3. Employers must create a formal mentoring and training plans for STEM OPT employees.
4. Employers must also have a process in place for evaluating the STEM OPT employee.
5. Employers must demonstrate that US workers are being protected by demonstrating that the employer has the resources to provide mentoring and training and the employer will not lay off US workers as a result of hiring a STEM OPT worker.
6. Employers will be subject to site visits by the DHS to insure compliance with the mentoring and training program rules.
7. The proposed rule defines which STEM categories qualify based on the Department of Education’s CIP taxonomy and includes groups containing mathematics, natural sciences, engineering/engineering technologies and computer/information systems. Health and social sciences are not included. The DHS will publish a list of accepted STEM fields in the Federal Register.
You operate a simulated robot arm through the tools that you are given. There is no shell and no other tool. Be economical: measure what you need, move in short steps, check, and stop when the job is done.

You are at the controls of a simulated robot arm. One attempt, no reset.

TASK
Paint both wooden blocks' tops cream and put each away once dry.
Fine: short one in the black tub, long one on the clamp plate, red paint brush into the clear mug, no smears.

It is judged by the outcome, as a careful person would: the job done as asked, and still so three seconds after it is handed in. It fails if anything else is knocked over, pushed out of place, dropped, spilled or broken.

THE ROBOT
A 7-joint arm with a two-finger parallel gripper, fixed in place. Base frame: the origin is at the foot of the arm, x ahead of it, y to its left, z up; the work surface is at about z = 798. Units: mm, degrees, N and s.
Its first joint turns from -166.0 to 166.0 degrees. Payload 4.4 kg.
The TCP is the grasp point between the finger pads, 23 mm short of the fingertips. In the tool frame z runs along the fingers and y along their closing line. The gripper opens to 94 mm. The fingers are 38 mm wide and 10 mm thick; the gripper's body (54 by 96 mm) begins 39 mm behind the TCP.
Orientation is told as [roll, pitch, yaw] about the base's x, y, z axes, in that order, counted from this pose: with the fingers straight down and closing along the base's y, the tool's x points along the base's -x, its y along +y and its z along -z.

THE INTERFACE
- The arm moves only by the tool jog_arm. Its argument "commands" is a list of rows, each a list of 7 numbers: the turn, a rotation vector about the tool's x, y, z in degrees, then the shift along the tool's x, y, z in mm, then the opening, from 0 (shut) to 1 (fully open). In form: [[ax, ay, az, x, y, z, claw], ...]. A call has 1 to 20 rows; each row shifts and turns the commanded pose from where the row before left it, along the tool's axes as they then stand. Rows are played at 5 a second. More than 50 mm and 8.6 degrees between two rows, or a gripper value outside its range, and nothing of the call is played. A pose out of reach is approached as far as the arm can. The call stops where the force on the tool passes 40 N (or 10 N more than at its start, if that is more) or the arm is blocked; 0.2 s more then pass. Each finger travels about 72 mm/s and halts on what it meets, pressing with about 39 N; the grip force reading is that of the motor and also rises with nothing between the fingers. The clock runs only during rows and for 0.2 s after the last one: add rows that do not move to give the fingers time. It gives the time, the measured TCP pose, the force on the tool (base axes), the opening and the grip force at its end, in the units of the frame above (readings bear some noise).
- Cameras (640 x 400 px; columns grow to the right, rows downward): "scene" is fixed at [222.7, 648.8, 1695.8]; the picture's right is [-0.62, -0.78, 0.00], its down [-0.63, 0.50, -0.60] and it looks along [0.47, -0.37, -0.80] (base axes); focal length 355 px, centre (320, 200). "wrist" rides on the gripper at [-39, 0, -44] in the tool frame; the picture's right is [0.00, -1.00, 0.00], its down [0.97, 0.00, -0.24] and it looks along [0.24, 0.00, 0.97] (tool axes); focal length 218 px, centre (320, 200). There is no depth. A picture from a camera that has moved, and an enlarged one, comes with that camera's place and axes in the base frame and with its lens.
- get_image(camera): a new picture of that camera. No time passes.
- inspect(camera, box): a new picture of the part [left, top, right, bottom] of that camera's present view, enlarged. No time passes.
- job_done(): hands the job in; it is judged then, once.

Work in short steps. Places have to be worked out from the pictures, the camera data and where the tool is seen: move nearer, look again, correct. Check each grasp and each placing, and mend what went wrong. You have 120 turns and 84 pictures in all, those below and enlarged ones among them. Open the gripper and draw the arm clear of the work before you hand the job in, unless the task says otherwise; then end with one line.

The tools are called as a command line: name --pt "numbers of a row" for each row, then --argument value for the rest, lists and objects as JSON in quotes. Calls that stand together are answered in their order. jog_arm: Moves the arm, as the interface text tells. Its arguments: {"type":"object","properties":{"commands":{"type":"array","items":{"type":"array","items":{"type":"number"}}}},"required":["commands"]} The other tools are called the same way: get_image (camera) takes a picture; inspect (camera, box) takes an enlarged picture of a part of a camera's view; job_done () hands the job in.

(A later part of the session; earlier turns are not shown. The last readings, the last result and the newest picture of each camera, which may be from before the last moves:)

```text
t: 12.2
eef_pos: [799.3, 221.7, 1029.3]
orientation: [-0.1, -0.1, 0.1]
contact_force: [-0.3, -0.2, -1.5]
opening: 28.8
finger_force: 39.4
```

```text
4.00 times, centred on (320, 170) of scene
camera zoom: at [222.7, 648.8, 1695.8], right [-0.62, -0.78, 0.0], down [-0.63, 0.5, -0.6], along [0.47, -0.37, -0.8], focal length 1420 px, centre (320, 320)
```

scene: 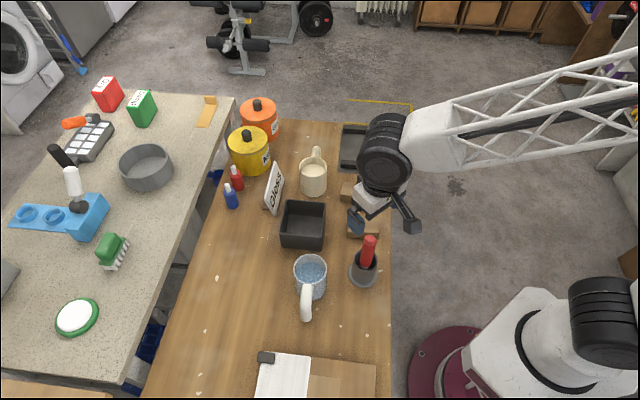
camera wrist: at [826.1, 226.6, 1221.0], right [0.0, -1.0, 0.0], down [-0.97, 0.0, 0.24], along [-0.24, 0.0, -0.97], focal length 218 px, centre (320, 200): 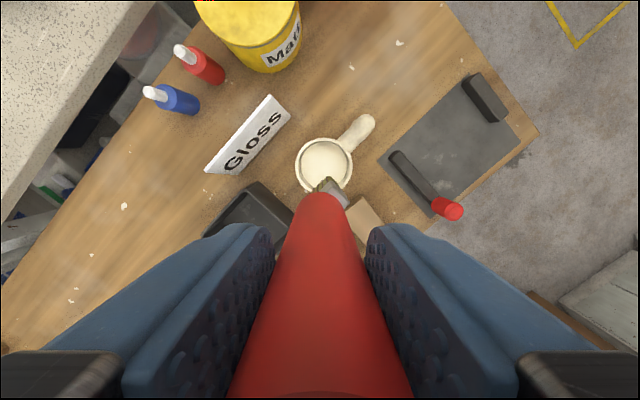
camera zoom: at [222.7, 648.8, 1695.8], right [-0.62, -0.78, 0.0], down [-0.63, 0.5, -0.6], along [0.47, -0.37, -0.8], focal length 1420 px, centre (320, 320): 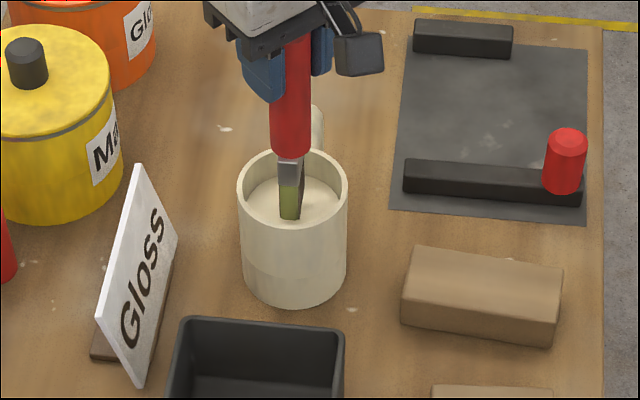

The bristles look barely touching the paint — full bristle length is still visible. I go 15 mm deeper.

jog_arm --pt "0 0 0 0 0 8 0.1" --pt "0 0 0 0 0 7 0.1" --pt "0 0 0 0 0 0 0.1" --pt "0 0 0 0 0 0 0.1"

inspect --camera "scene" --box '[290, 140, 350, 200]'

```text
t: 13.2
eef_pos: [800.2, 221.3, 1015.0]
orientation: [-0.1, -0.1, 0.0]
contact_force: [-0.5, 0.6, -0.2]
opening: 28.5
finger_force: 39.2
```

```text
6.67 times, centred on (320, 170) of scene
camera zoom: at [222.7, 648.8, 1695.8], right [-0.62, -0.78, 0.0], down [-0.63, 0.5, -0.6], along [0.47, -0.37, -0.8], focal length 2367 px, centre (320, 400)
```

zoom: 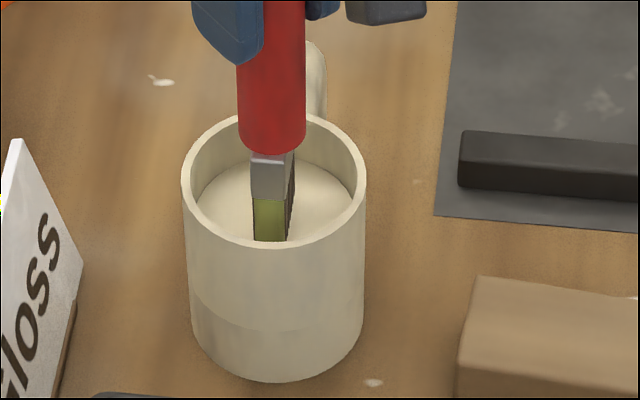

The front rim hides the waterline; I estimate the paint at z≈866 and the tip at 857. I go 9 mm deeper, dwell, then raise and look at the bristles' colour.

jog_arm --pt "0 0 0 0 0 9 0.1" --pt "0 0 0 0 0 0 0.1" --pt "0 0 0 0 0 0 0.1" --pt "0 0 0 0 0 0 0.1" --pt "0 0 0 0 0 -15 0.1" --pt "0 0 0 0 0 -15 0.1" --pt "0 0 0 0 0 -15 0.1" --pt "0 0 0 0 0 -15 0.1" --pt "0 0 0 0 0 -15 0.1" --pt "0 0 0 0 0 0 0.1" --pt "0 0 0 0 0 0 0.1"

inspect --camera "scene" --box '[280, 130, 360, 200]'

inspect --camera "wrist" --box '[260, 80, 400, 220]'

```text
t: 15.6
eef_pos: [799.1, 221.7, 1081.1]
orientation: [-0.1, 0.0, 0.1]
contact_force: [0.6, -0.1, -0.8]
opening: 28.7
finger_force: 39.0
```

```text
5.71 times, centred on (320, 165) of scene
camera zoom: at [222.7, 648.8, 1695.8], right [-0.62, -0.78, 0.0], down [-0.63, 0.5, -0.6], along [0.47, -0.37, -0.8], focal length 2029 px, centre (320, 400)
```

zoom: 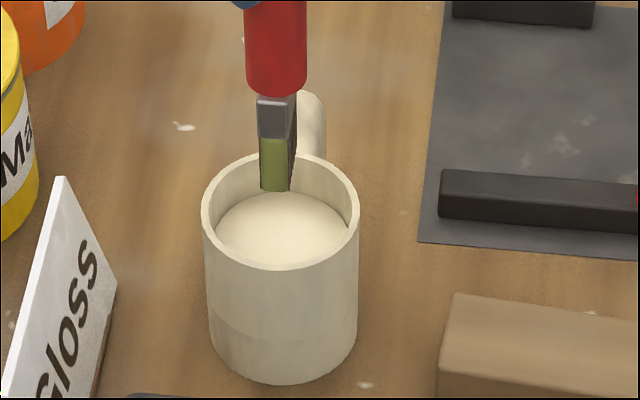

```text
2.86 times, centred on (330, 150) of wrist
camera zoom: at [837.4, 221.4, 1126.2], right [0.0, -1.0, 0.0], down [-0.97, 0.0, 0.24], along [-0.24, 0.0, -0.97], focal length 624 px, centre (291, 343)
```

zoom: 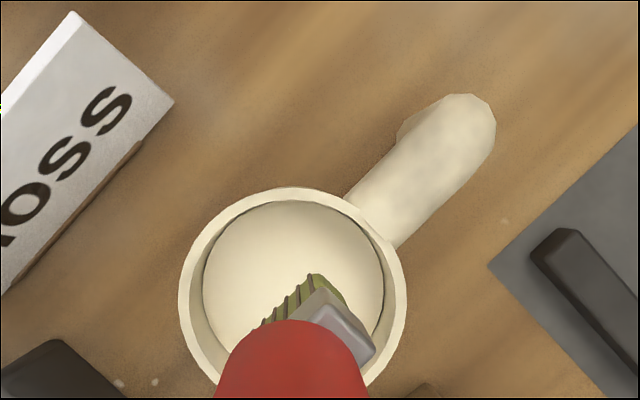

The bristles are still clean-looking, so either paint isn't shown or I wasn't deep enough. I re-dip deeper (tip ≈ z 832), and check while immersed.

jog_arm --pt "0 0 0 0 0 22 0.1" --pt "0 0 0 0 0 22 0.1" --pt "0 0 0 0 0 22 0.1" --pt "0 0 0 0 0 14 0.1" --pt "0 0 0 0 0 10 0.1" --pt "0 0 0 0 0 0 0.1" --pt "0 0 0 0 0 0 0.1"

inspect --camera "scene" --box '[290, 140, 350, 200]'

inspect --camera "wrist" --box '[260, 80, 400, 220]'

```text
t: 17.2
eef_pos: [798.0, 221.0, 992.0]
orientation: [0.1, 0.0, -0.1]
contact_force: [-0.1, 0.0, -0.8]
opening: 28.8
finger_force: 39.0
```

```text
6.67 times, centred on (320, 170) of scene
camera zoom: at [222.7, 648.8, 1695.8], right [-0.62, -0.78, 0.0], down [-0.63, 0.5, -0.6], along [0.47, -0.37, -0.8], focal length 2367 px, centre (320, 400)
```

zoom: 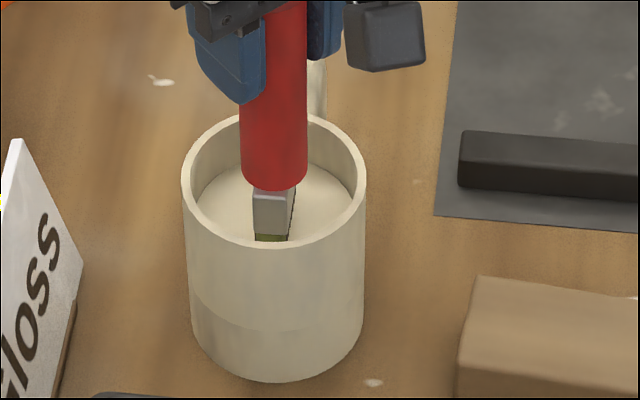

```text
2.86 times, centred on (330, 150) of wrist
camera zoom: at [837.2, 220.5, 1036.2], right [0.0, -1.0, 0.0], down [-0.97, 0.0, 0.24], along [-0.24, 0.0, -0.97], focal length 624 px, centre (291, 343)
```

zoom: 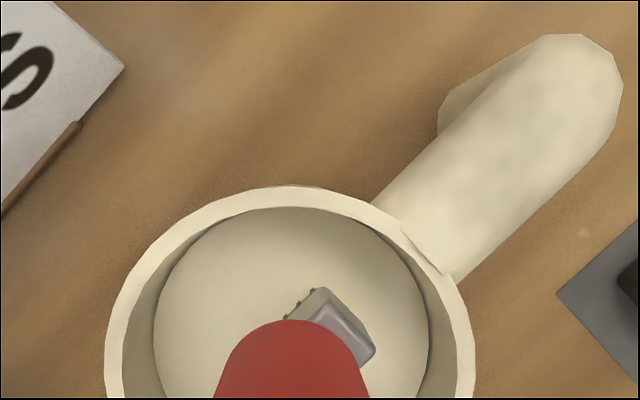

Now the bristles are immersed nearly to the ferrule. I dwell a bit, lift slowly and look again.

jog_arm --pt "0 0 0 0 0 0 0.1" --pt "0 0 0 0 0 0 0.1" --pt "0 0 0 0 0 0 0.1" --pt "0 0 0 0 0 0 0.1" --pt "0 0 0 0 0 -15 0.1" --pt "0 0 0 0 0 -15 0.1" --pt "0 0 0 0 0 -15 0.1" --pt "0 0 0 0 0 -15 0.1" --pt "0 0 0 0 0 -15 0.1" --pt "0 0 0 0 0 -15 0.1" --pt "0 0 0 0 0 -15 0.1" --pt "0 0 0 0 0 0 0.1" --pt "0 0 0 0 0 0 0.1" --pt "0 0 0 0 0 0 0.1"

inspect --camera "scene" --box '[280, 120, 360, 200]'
I normally do not post about subjects such as detention, removal, deportation, etc because the readers of this blog are generally professional workers on H or L visas and those subjects though very important, are not relevant. However, I read with interest an article posted on law360.com which told of various advocacy groups who were complaining that a Federal Judge had issued a clear directive and the DHS had simply ignored the order and proceeded to act without a change in practice. Unfortunately, that is the reality that US corporations and legal foreign workers face every day from the USCIS. Laws are clearly written, regulations are promulgated, and HQ directives are issued and the examiners who control the decisions, turn a blind eye and simply ignore the law, knowing full well that there is no practical remedy for business and workers to pursue. The L-1 business community recently was excited when a new policy memorandum was released but, to date, the application of that policy has been ignored. The same old decisions and reasoning is being applied. We have also seen it with respect to amended petitions, extensions, ability to pay, Neufeld memo, and we can go on and on. When an entire agency knows it will not be held accountable, it simply does what it wants.